3. Do you like your handwriting?
It’s not an artsy kind of handwriting but after the many letters I’ve sent to blends recently I’ve come around to being okay with it. The only ‘complaint’ I’ve heard is that it’s a fairly small writing but try as I might I can’t seem to write bigger letters. So yes, my handwriting’s me and I like it.

Letter

4. What is your favourite lunch meat?
Any that doesn’t make an appearance in my lunch 🙂 .

5. Do you have kids?
Can we get back to that question in … due time? One day, one day.

6. If you were another person, would you be friends with you?
Friends, yes. Maybe I’m interpreting this too deeply here but I think it’s a good question to ask ourselves on the regular. If we’re being honest but also not too hard with ourselves it should help us find an inner balance. Right now there were several days when I had to step aside and honestly admit I wouldn’t have wanted to be my mum or sister in that moment. I’m not sure about you but I know I’m a lot different around friends than family and have given my loved ones a hard time more than once before. But in the end I think we all have our good and bad characteristics and as long as we’re able to see when we’ve hurt others and can admit to it things even out. Talk about a lengthy reply but this question really got me thinking.

 Sheep_September

7. Do you use sarcasm a lot?
Apparently more often than some people would expect from me because I’ve gotten some hilarious responses [read: or lack thereof in the form of speechlessness] to it sometimes before.

8. Do you still have your tonsils?
Yes, I’m still a proud owner. But before you’re asking: no, I haven’t named them – for fear of losing them after all, obviously 😉 .

9. Would you bungee jump?
Are.you.kidding?

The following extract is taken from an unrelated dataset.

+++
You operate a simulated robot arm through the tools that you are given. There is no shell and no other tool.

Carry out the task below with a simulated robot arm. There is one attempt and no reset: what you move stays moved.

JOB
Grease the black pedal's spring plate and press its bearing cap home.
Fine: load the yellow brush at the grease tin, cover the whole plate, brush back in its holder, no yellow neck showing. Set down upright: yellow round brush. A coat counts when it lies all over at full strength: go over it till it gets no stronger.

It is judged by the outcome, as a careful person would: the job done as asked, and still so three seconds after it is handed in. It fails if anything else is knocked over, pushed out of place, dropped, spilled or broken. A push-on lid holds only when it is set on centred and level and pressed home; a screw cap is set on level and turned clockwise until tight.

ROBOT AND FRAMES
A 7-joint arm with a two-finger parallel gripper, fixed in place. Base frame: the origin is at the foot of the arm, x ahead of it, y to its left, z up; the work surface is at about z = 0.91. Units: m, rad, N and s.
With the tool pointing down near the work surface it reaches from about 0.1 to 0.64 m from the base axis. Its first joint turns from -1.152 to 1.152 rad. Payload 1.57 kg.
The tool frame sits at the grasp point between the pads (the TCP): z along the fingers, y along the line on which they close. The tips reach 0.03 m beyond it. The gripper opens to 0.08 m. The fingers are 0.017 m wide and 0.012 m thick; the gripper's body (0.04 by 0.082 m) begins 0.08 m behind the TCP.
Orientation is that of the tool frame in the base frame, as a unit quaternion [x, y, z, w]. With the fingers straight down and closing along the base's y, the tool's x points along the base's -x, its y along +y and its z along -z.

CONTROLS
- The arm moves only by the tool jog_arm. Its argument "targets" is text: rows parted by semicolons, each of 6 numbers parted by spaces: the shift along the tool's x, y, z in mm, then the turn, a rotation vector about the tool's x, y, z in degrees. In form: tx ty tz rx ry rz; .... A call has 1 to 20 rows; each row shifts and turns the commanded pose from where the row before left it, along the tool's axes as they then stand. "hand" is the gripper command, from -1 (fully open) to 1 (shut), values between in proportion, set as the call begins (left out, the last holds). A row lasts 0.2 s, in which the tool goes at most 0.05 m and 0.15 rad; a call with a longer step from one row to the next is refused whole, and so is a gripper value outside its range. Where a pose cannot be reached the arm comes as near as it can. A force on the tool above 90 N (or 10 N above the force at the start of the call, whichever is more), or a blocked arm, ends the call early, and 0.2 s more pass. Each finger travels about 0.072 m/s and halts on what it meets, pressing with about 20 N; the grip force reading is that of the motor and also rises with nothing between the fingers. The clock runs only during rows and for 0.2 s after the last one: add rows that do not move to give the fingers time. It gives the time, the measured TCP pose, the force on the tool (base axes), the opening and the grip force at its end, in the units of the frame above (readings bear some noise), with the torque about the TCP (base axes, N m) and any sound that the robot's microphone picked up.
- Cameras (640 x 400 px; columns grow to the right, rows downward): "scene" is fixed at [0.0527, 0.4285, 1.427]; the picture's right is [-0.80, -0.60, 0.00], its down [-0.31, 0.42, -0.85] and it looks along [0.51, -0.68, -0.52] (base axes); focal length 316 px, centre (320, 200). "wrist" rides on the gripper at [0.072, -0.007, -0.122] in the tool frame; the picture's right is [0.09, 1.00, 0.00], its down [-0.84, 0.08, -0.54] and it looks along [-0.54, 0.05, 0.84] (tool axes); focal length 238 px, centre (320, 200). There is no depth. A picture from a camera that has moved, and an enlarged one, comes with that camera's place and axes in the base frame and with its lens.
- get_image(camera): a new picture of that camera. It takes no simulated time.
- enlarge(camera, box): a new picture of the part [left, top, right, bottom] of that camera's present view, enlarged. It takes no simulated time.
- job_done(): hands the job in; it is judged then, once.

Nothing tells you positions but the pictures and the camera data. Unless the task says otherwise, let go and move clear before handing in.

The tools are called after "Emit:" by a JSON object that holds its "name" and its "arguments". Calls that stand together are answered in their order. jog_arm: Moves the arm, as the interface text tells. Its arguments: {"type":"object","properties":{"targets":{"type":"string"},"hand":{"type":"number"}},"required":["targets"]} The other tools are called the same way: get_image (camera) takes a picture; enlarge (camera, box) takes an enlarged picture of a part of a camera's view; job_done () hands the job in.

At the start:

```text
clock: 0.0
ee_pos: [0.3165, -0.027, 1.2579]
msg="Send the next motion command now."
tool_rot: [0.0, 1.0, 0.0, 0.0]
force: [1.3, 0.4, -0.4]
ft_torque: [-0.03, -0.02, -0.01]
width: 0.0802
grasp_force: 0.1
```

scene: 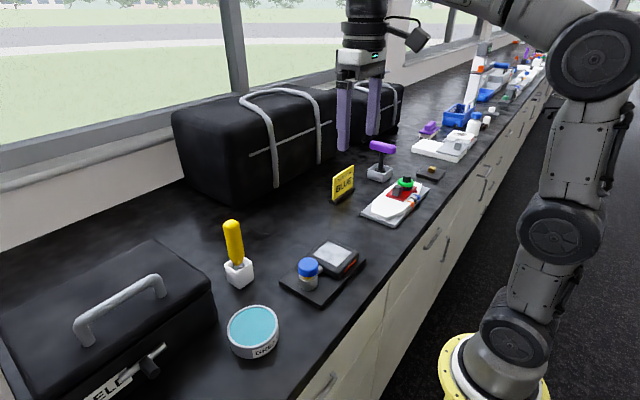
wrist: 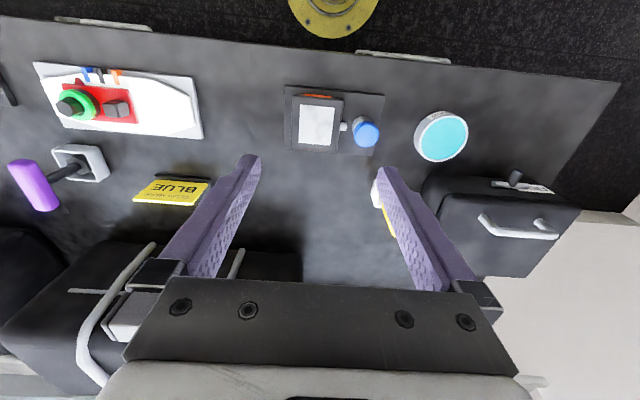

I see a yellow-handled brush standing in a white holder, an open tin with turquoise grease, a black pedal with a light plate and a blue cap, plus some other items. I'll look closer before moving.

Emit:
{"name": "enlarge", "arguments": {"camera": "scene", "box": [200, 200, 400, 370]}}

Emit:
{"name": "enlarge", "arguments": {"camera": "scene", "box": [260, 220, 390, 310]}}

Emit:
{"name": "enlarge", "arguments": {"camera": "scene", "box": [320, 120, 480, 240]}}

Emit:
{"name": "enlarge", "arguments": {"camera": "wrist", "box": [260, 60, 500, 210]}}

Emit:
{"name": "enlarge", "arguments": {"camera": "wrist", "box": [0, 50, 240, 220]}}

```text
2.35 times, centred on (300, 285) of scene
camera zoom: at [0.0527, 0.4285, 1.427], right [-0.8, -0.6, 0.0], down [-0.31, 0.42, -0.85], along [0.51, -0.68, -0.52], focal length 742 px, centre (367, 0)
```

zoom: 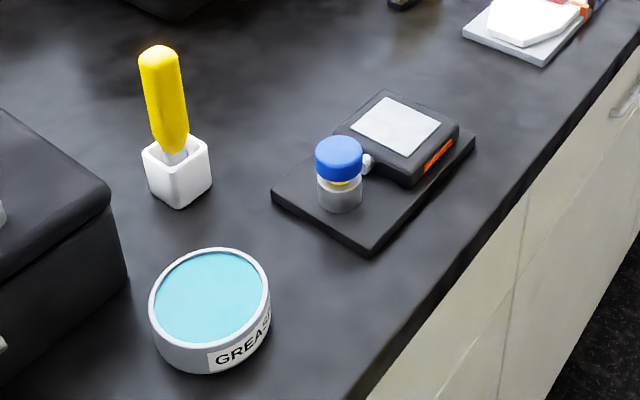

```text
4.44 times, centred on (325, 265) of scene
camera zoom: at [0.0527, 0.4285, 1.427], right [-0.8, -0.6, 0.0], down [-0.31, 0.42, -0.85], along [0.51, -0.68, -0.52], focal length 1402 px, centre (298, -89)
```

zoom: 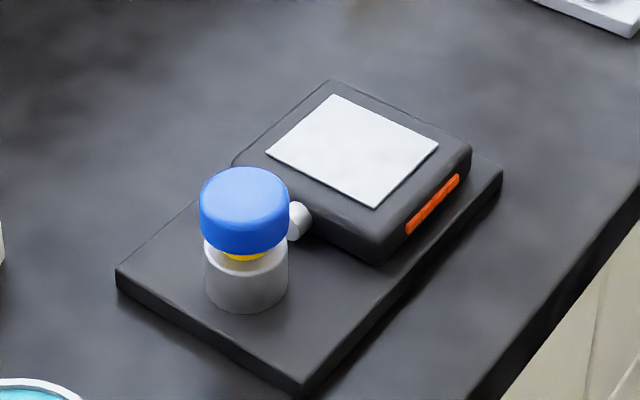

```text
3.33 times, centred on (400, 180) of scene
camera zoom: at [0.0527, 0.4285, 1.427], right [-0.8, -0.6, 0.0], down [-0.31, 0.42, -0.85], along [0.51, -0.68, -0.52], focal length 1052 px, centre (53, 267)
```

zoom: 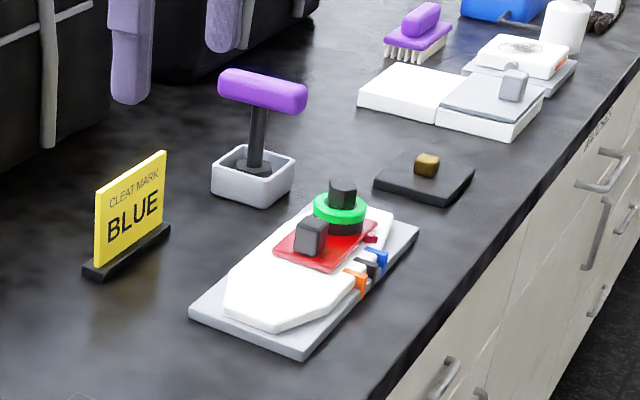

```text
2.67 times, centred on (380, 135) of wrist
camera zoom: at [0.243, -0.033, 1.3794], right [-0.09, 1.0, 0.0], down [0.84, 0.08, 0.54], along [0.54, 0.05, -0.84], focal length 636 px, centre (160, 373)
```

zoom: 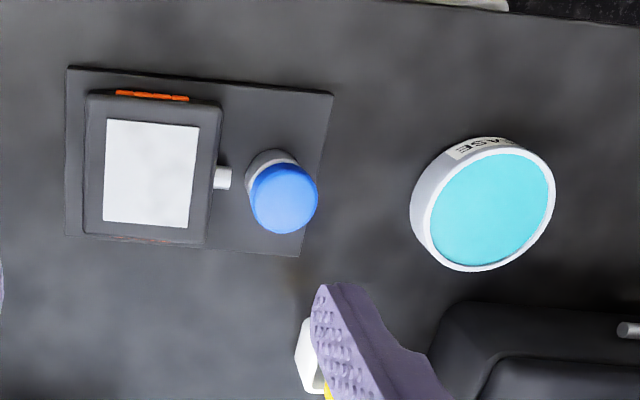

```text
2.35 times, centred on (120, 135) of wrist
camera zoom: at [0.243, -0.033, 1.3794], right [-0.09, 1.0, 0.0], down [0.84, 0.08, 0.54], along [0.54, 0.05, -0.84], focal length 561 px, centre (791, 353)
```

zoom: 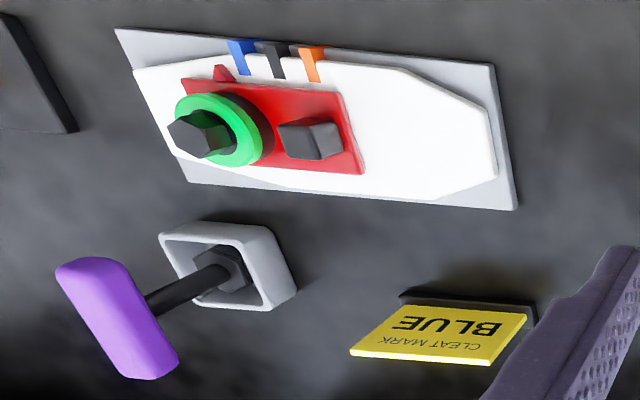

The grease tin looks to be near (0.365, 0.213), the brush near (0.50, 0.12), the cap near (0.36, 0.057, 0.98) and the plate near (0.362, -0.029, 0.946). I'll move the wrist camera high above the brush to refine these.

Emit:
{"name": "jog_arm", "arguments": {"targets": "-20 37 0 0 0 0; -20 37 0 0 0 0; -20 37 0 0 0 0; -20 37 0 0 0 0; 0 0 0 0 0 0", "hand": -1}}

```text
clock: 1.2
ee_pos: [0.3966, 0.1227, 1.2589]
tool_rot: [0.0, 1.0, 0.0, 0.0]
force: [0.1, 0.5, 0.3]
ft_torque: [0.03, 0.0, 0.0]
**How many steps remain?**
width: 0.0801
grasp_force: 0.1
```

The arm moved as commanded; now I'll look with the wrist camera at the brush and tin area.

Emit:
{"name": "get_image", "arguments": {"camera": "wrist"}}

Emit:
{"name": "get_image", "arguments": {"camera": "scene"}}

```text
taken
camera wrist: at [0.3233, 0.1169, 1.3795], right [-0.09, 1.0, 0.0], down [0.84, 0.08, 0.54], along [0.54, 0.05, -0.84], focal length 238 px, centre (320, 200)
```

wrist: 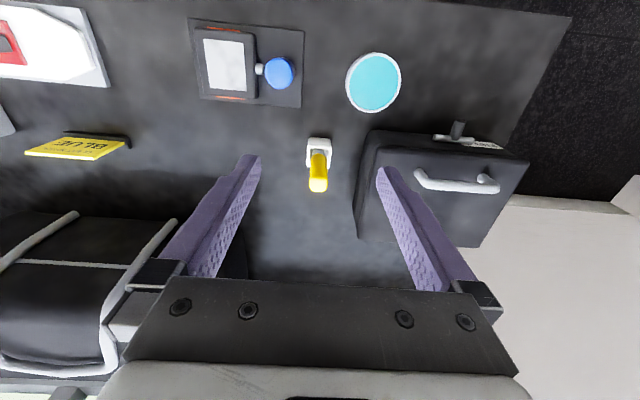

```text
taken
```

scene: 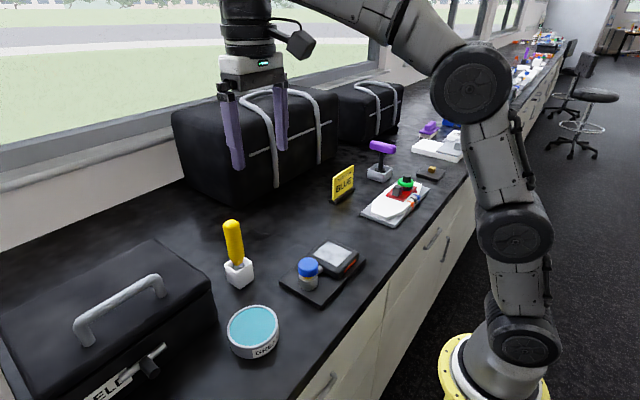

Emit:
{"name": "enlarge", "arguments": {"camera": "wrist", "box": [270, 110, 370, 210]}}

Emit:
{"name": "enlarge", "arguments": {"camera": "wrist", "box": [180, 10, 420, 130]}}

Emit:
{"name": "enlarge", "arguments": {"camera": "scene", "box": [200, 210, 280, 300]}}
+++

Risking my life and paying money for it?! Thanks but no, thanks.

10 What is your favourite cereal?
Hello from Cereal Desert Germany. If we had the same choices you lucky ducks have overseas I’m sure anything peanut buttery would be high up there. But right now I’ll go with plain Saltoos. Think fruit-juice-sweetened crunchy rings made from whole-grain spelt. Fancy. Feel free to mail me those Peanut Butter Puffins I keep hearing about and my answer will likely change in a minute.

Cereal

 11. Do you untie your shoes when you take them off?
Boots for the win! Zipping is all I need to do. Talking running shoes: no. Maybe it’s lazy but it’s just a timesaver.

12. Do you think you are strong?
We’ve talked about my favourite strength workout before so if that counts then: yes. But don’t ask me if I’ve ever set foot into the weights area at the gym.

13. What is your favourite ice cream?
Not a fair question for an ice cream fiend at all. Previously an ice cream parlor’s rating in my book would depend on the quality of their cherry ice cream. Trust me, I can tell a good from a bad cherry though I’ve since moved on to make it depend on mango. In the picture below I went against my usual picks and had vegan Tiramisu ice cream – a delicious way of breaking routines.

Ice cream

14. What is the first thing you notice about other people?
If they’re looking overall sympathetic.

15. Red or pink?
Life wouldn’t be complete without either of them. And no, that’s not cheating – just naming the facts. A look into my wardrobe would tell you.

16. What is your least favourite thing about yourself?
My lack of time management skills. I might be a perfectionist but there’s still part of me that’s way too chaotic. Is that’s what we call balance?

17. Any tattoos?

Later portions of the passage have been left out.